Discussion in 'Sports and News' started by Twirling Time, Jan 21, 2020.

  1. 2muchcoffeeman

    2muchcoffeeman Well-Known Member

  2. Azrael

    Azrael Well-Known Member

  3. tapintoamerica

    tapintoamerica Well-Known Member

    The company seems legit, but I wonder why they released it exclusively for Fox News and a corporate spokesman is not returning calls to other outlets as of 3 pm.
     
    Fred siegle and SFIND like this.
  4. Jerry-atric

    Jerry-atric Well-Known Member

    Around 14 %.
     
  5. Baron Scicluna

    Baron Scicluna Well-Known Member

    I always remember the episode where Beaver gets invited to a girl's birthday party and accepts. Then he goes around school, finds out his friends aren't invited, and that he's the only boy invited. Ward and June insist that he already promised to go, so he has to go. Then they find out from one of Beaver's friends that he's the only boy invited, and they feel lousy about forcing him to go.

    Then Beaver's at the party, bored, when the girl's father sees him, and invites him into another room, where he has ... a gun collection. Beaver enjoys his time talking guns with the dad, and, when he gets back home, tells the apologetic parents that he had a great time.

    Imagine an episode like that in today's political world.
     
    BTExpress, poindexter and qtlaw like this.
  6. Baron Scicluna

    Baron Scicluna Well-Known Member

    Funny how we haven't heard a peep about hydroxycholorquine from Trumpists in the last few weeks or so.
     
    HanSenSE and Inky_Wretch like this.
  7. SFIND

    SFIND Well-Known Member

    Jerry-atric talked three posts before mine about going to an NFL game.
     
  8. Jerry-atric

    Jerry-atric Well-Known Member

    I said I would not go to an NFL game.
     
  9. Alma

    Alma Well-Known Member

    Here's where having Trump as prez hurts us: The schools.
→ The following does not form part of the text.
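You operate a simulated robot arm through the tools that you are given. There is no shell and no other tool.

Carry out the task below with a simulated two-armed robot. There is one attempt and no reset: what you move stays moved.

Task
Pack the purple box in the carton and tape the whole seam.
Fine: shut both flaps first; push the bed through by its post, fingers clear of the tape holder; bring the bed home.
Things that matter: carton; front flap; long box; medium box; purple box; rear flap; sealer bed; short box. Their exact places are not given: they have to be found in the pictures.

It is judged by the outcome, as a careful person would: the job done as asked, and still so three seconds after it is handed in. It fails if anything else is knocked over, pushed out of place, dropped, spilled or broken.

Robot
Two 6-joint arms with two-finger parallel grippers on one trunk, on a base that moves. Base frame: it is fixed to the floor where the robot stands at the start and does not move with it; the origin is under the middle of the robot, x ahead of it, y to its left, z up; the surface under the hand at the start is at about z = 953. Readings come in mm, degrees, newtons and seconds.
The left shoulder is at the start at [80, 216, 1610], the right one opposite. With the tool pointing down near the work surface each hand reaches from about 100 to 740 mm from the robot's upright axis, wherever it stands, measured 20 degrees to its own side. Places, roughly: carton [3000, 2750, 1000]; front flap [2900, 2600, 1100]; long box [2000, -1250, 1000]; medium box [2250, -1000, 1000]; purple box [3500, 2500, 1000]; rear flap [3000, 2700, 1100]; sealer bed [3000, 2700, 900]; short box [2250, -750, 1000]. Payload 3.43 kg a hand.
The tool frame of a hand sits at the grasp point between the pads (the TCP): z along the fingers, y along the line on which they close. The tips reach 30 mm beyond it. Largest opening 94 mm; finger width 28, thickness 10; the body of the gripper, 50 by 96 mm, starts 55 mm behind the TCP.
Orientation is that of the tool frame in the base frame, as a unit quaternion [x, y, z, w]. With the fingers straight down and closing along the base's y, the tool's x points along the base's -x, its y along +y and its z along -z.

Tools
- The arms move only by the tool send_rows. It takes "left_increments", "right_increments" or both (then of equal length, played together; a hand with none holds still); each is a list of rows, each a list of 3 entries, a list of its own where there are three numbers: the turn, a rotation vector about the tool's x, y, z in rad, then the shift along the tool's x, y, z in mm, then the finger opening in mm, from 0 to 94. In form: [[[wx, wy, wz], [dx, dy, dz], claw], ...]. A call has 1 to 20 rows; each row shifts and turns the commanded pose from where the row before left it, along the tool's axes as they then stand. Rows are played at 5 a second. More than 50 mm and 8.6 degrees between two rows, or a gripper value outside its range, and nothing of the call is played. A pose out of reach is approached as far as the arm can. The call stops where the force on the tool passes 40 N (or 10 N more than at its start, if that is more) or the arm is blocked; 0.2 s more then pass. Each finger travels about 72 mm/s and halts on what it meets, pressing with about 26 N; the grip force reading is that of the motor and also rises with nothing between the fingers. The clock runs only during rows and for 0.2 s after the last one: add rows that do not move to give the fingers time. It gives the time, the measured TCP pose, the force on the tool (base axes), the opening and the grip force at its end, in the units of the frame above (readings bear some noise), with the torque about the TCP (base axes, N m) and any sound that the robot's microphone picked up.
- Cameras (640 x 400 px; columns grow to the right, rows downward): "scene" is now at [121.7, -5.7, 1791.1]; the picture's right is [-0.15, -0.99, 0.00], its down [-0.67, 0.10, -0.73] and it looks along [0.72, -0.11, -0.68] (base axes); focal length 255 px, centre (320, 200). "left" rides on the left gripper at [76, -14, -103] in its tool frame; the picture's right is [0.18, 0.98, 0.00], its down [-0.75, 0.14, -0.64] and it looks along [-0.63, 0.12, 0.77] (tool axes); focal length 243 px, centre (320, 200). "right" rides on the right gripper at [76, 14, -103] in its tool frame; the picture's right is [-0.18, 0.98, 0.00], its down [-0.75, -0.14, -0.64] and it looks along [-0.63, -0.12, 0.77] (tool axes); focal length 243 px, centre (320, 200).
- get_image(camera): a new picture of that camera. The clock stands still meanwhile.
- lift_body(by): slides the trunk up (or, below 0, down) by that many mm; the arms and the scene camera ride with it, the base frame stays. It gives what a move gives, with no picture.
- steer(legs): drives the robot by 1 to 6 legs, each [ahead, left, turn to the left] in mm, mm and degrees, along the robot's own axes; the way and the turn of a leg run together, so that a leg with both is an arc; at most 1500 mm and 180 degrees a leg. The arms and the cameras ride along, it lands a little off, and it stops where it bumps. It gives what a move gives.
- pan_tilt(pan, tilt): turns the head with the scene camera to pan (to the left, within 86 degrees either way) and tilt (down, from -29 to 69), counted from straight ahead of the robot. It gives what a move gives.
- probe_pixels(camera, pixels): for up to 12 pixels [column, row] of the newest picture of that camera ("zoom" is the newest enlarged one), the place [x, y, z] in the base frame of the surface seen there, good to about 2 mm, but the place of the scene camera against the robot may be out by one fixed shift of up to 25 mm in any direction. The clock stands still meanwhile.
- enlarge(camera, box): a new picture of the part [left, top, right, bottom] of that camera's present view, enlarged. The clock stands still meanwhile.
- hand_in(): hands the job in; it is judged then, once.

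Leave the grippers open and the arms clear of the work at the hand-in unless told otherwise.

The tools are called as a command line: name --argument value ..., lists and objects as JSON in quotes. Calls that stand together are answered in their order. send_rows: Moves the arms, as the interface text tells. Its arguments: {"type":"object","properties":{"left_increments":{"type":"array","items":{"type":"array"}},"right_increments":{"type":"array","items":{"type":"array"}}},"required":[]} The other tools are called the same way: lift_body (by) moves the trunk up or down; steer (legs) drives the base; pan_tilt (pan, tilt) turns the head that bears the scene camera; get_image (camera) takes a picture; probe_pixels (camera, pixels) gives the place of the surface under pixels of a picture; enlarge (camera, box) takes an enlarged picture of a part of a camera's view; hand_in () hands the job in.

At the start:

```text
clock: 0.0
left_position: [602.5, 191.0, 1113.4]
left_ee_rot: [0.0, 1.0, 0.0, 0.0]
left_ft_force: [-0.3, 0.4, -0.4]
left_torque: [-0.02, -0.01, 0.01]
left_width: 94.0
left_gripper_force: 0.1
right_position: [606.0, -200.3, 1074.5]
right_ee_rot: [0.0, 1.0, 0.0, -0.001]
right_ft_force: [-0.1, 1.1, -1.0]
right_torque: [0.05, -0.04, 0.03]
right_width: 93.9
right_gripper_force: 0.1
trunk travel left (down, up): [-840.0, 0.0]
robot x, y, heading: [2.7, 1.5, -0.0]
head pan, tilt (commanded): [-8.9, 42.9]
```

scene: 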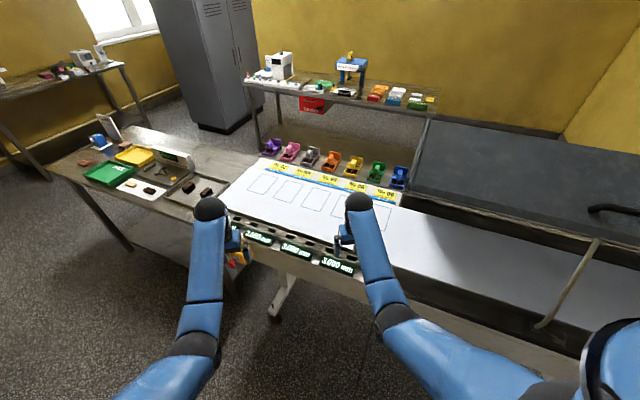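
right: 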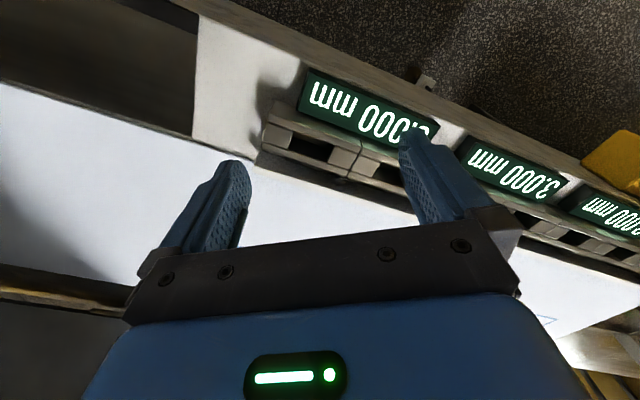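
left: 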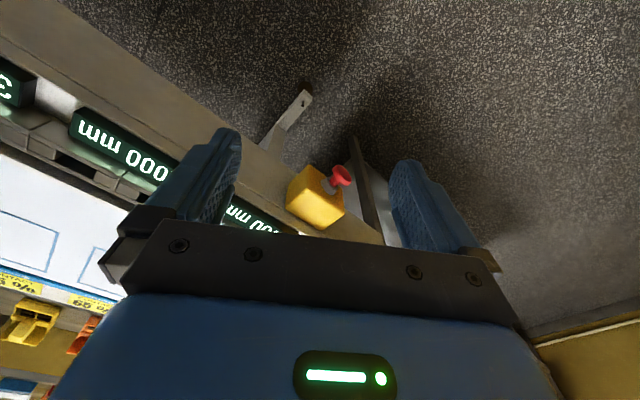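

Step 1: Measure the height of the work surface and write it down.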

    The schools should have probably reopened in some places, or, perhaps not closed. But, all in all, we could live with the last two months, more or less. Teachers hated it. Students were disengaged. Parents, not sure how they did it, but it seems to have been a survival there nationwide. Next fall? Next fall should be a no-brainer. We need in-person school in as many places as possible. Without a doubt. And there a lot of parts of the nation either very unsure of that or teetering about on the matter.

    And if we had a calmer, more organized, less insecure, more confidently-prepared president, I don't there'd be any teetering. I think that person would have said "hey, however we have to do it, a great deal of energy needs to be put toward getting that done by fall. It needs to be a national priority and the buck will stop with me on making that happen," you'd see governors, mayors, school districts, principals, line up behind that. unless the Kawasaki thing is some widespread killer that it has not yet proven to be. You'd see most of the media do the same. There, I think, you could see a lot of factions come together, because most people, outside of the deeply-almost-unaccountably-afraid, can see the value of their kids in school. It could be something we said we did, too, if nothing else - protect the learning environment for the "future," instead of being fixated on death.

    But I don't think Trump's the kind of guy who can take on the shit that invariably comes with such an initiative. Because there'd be screamers, doomy scientists, and you'd have to dial back the urge of your top scientists to do every interview on the docket, and you'd have to get some governors and mayors in gear, and it'd be tough. Especially for a guy like Trump. His biggest weakness might be his innate inability to ever be responsible for an actual failure, or, even more importantly, cover for someone else's fuckup. (Which good presidents must sometimes do.) He inspires no confidence, makes few real concrete decisions for fear of consequences traced back to him, and thus, pushes all the decision-making down the trough, again and again, further and further into our various bureaucracies where - and I mean this as sharp criticism with a dose of real empathy - there are people who are where they are, in the station they're at, because their lack of dynamic intellect or extra moral cowardice have limited them to that station, and given latitude to make bold, hard choices, will almost always opt for safe, quasi-draconian solutions that have zero trust in the people they govern and advise and are akin to send a child to her room for as long as they can get away with because mom/dad needs to think. Trump's selfish brand of leadership actually empowers those kinds of folks, who damn well know they won't get a lick of cover from Trump.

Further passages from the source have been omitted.